* _JOB A_
Reproduce only the lines of the material below that start at the line containing "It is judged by" and stop at the line containing "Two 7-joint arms". Keep both end lines.

* _DATASET CONTENT_
■ ■ ■ ■
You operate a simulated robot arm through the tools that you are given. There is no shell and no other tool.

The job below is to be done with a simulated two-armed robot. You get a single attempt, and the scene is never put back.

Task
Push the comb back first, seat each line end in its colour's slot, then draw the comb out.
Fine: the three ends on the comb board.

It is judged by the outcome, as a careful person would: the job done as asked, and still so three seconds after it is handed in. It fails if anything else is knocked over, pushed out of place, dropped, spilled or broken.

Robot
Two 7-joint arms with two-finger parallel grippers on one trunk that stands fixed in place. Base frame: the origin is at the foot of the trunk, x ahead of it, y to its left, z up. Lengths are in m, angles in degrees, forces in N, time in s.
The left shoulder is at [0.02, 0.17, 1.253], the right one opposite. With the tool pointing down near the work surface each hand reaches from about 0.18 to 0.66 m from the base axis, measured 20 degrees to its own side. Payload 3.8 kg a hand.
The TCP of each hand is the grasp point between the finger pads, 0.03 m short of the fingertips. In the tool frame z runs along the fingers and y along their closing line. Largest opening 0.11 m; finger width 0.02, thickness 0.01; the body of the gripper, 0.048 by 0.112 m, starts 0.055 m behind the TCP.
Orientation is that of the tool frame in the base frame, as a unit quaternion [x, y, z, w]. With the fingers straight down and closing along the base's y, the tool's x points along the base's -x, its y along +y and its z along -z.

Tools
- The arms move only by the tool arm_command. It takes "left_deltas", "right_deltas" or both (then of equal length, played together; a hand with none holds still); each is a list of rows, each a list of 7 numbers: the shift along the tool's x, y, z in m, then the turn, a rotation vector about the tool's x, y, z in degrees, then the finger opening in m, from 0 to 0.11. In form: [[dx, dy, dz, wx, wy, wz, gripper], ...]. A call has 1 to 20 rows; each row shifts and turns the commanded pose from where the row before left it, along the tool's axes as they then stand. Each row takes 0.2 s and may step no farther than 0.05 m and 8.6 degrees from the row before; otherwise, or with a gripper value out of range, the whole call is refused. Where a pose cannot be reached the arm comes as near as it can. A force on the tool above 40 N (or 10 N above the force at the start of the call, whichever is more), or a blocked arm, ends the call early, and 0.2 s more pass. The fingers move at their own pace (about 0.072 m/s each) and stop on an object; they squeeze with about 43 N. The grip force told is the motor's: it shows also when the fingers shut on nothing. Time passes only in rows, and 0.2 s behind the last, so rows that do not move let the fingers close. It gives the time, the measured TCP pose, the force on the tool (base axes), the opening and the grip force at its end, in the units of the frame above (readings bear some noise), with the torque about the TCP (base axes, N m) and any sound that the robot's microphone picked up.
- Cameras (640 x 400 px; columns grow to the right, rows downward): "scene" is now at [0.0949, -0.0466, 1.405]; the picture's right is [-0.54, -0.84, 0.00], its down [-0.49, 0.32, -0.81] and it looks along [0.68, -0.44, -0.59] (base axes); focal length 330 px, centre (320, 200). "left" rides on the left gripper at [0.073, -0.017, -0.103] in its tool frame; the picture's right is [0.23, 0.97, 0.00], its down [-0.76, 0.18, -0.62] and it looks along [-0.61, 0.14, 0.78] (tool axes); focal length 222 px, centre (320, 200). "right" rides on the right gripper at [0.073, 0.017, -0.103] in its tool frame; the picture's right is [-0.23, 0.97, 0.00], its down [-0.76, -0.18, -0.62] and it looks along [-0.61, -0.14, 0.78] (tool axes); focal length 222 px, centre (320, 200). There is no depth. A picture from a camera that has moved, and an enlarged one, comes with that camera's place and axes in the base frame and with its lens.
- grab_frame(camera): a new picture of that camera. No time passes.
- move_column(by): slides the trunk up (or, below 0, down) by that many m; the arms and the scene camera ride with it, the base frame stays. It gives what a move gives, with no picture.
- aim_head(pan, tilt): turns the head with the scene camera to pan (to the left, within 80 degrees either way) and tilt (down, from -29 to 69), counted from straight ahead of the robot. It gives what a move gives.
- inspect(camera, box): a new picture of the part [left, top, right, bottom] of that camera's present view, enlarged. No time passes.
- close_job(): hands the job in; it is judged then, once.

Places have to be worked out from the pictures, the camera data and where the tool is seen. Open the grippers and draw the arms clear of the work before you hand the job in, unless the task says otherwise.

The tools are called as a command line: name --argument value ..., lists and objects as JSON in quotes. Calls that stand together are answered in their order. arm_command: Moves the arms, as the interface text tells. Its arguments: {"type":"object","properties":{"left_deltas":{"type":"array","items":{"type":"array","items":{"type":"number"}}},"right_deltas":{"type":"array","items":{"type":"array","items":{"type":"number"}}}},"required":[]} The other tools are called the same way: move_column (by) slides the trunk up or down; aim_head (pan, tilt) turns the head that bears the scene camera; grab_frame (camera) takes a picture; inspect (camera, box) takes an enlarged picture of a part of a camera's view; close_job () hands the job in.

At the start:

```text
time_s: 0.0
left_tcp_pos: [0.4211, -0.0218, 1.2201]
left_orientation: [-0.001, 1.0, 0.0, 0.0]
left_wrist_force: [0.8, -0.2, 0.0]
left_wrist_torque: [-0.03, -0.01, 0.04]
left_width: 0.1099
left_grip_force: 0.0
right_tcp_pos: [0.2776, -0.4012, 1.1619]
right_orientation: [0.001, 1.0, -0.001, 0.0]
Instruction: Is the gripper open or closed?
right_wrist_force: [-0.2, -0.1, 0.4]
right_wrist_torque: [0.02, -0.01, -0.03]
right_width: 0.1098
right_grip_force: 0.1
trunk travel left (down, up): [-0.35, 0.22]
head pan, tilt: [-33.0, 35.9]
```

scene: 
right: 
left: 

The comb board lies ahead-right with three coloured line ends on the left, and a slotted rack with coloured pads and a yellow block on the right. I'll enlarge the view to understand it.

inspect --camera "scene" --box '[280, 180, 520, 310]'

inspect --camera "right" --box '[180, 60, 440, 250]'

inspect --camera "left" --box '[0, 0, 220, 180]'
■ ■ ■ ■
* _QUOTED PASSAGE_
Rearrangement of Property in the Oil and Gas Sector

Preparations for the elections are accompanied by quite serious changes in the structure of property of oil and gas companies. After the elections this process will accelerate further. A plan of privatization in the next three years is already drafted; it will directly or indirectly affect assets in the oil and gas sector. There is also a less explicit “creeping privatization”, e.g. when the state transfers licenses on beneficial conditions to private companies removing other bidders from tenders. The number of such cases is growing. Privatization is an old goal of major administrative and political groups and the means of minimizing political risks in the period of enhanced political turbulence. Liberal experts have formed a firm opinion that the state presence in the sector is growing. In reality there is an opposite process. The matter is that new owners of assets are loyal people.

The report elaborates on the following issues:

  • Main beneficiaries of privatization.
■ ■ ■ ■
* _JOB B_
Keep the quoted passage going from its last sentence.

* _RIGHT ANSWER A_
It is judged by the outcome, as a careful person would: the job done as asked, and still so three seconds after it is handed in. It fails if anything else is knocked over, pushed out of place, dropped, spilled or broken.

Robot
Two 7-joint arms with two-finger parallel grippers on one trunk that stands fixed in place. Base frame: the origin is at the foot of the trunk, x ahead of it, y to its left, z up. Lengths are in m, angles in degrees, forces in N, time in s.

* _RIGHT ANSWER B_
  • Privatization plan

    • What will the government sell for sure and what is likely to go on sale in the next three to six years
    • Prospects of selling Rosneft and Gazprom Neft
  • Role of foreign companies in privatization

    • Transfer of licenses to private companies on preferential terms with the aim to sell stakes in them to nonresidents
    • Cases of Trebs and Titov and Yamal projects
  • Possibilities of privatization in the gas industry

    • Prospects of emergence of new “Novateks”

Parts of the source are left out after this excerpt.